→ **Material**:
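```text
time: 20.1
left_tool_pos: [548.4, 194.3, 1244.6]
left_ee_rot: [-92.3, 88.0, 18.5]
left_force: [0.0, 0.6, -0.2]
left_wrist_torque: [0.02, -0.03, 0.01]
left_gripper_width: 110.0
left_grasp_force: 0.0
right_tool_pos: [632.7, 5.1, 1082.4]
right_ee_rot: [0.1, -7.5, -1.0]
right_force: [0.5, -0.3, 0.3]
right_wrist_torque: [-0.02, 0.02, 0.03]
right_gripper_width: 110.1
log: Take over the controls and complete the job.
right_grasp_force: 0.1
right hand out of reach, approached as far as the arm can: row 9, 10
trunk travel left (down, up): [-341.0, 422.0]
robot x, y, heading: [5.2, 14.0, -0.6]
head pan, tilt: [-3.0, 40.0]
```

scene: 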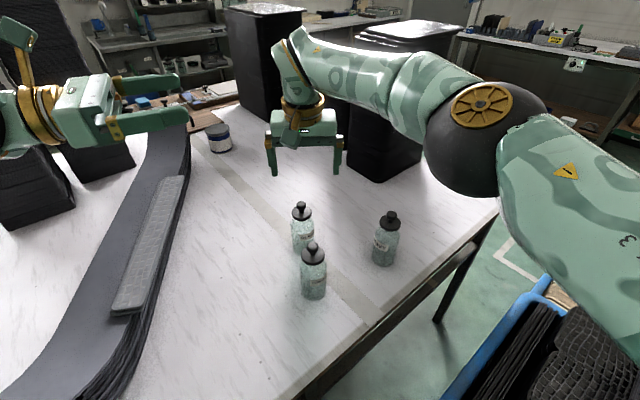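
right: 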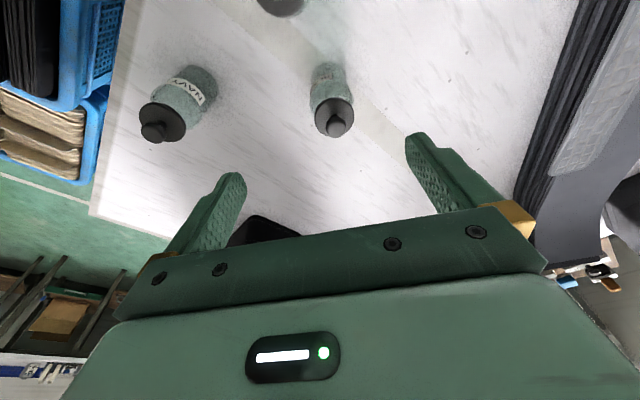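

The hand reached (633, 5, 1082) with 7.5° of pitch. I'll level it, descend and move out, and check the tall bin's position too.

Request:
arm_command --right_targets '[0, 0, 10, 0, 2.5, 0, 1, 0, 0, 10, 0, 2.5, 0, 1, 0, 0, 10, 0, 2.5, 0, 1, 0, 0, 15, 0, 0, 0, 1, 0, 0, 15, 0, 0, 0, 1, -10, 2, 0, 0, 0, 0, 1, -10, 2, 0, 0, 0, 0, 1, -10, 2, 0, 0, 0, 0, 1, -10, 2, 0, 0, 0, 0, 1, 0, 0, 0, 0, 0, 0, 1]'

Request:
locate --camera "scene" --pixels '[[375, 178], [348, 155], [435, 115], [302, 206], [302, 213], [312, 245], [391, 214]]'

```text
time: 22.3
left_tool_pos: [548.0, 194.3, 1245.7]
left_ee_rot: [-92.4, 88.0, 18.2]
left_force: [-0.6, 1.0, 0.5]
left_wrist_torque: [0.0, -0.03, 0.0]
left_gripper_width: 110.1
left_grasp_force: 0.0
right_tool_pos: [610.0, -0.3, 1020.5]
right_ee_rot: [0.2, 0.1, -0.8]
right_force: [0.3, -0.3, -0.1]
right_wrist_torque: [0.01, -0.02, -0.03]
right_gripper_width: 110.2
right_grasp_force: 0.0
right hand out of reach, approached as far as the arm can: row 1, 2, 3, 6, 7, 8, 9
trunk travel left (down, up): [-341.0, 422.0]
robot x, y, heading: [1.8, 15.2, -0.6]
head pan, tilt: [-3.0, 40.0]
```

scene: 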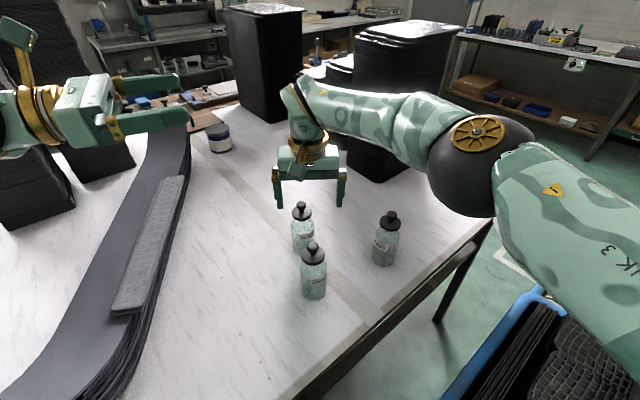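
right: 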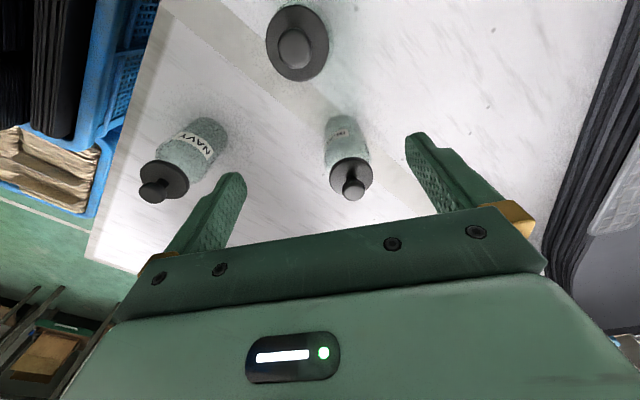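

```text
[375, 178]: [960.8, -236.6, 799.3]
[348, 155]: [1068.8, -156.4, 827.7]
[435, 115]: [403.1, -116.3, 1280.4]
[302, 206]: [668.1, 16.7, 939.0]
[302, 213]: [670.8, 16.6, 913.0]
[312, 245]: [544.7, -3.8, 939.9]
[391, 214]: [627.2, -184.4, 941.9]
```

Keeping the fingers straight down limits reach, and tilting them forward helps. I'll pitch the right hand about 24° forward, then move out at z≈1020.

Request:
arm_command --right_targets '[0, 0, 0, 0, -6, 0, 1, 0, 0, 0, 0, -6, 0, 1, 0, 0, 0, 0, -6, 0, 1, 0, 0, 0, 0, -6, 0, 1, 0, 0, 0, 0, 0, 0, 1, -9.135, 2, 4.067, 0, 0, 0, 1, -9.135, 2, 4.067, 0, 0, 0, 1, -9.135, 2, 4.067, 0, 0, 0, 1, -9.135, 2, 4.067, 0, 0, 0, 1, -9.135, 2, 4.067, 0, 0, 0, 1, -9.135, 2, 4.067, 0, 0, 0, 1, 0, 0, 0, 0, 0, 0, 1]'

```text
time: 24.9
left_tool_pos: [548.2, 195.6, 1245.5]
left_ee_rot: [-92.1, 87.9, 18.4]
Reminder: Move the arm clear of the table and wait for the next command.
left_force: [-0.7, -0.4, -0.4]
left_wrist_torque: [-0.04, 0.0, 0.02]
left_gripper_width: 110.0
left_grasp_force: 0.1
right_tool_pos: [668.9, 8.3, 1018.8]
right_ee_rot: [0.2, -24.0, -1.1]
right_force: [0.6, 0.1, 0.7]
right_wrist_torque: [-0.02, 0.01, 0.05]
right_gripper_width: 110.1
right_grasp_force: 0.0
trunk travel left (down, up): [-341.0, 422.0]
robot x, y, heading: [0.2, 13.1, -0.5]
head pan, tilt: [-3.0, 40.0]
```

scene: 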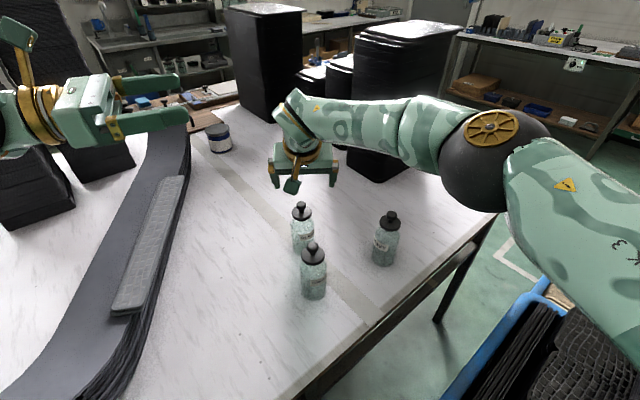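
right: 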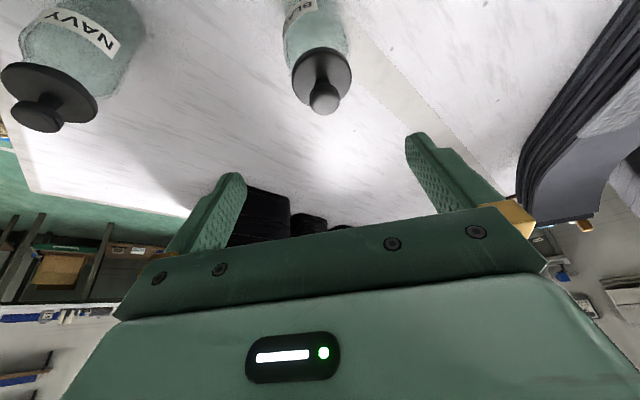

→ **Set task**: Reproduce the data word for word, excluding its pictures. Put each line that is not blank into a JSON list as a string.

→ **Full output**:
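[
  "```text",
  "time: 20.1",
  "left_tool_pos: [548.4, 194.3, 1244.6]",
  "left_ee_rot: [-92.3, 88.0, 18.5]",
  "left_force: [0.0, 0.6, -0.2]",
  "left_wrist_torque: [0.02, -0.03, 0.01]",
  "left_gripper_width: 110.0",
  "left_grasp_force: 0.0",
  "right_tool_pos: [632.7, 5.1, 1082.4]",
  "right_ee_rot: [0.1, -7.5, -1.0]",
  "right_force: [0.5, -0.3, 0.3]",
  "right_wrist_torque: [-0.02, 0.02, 0.03]",
  "right_gripper_width: 110.1",
  "log: Take over the controls and complete the job.",
  "right_grasp_force: 0.1",
  "right hand out of reach, approached as far as the arm can: row 9, 10",
  "trunk travel left (down, up): [-341.0, 422.0]",
  "robot x, y, heading: [5.2, 14.0, -0.6]",
  "head pan, tilt: [-3.0, 40.0]",
  "```",
  "scene: ",
  "right: ",
  "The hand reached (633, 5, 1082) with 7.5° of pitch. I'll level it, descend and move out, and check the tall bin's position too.",
  "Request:",
  "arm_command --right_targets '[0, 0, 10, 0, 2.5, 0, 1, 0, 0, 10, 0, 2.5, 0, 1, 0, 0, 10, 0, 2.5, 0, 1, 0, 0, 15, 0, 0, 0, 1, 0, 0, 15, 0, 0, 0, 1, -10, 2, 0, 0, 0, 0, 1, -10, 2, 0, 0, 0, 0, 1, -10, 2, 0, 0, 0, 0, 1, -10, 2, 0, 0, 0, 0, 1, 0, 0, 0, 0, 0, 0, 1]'",
  "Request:",
  "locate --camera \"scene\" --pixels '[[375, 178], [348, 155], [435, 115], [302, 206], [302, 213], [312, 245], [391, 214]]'",
  "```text",
  "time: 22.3",
  "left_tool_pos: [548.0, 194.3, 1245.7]",
  "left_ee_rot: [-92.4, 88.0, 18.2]",
  "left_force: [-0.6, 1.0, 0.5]",
  "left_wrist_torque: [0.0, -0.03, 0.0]",
  "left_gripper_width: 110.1",
  "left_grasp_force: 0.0",
  "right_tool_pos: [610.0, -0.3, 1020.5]",
  "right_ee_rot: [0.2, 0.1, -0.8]",
  "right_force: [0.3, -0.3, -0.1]",
  "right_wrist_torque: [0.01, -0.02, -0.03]",
  "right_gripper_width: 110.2",
  "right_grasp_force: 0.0",
  "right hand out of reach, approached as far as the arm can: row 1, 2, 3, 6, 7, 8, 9",
  "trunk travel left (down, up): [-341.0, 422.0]",
  "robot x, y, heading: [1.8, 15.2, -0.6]",
  "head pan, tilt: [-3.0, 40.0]",
  "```",
  "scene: ",
  "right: ",
  "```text",
  "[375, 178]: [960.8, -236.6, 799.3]",
  "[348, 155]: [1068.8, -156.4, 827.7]",
  "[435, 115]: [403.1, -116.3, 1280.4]",
  "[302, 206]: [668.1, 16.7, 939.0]",
  "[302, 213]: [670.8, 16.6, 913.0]",
  "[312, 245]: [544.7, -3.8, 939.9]",
  "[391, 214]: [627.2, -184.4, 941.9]",
  "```",
  "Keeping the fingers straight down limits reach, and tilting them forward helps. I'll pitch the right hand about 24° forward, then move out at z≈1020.",
  "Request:",
  "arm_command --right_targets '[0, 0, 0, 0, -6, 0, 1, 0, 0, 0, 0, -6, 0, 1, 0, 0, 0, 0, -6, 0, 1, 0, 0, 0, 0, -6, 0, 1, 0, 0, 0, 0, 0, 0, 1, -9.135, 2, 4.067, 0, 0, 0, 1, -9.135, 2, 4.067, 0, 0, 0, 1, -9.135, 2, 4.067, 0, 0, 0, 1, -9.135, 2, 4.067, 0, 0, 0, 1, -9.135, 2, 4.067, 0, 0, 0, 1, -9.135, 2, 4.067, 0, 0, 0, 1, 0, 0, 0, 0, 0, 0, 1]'",
  "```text",
  "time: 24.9",
  "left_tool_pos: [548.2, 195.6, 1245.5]",
  "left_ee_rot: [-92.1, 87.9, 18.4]",
  "Reminder: Move the arm clear of the table and wait for the next command.",
  "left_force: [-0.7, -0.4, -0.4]",
  "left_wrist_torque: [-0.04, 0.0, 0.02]",
  "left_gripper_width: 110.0",
  "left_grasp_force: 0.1",
  "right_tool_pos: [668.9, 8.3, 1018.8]",
  "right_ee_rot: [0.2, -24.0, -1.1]",
  "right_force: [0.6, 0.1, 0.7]",
  "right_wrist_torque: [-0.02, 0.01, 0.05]",
  "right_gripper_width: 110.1",
  "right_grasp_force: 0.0",
  "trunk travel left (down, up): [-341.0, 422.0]",
  "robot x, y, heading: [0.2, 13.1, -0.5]",
  "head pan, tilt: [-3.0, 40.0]",
  "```",
  "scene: ",
  "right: "
]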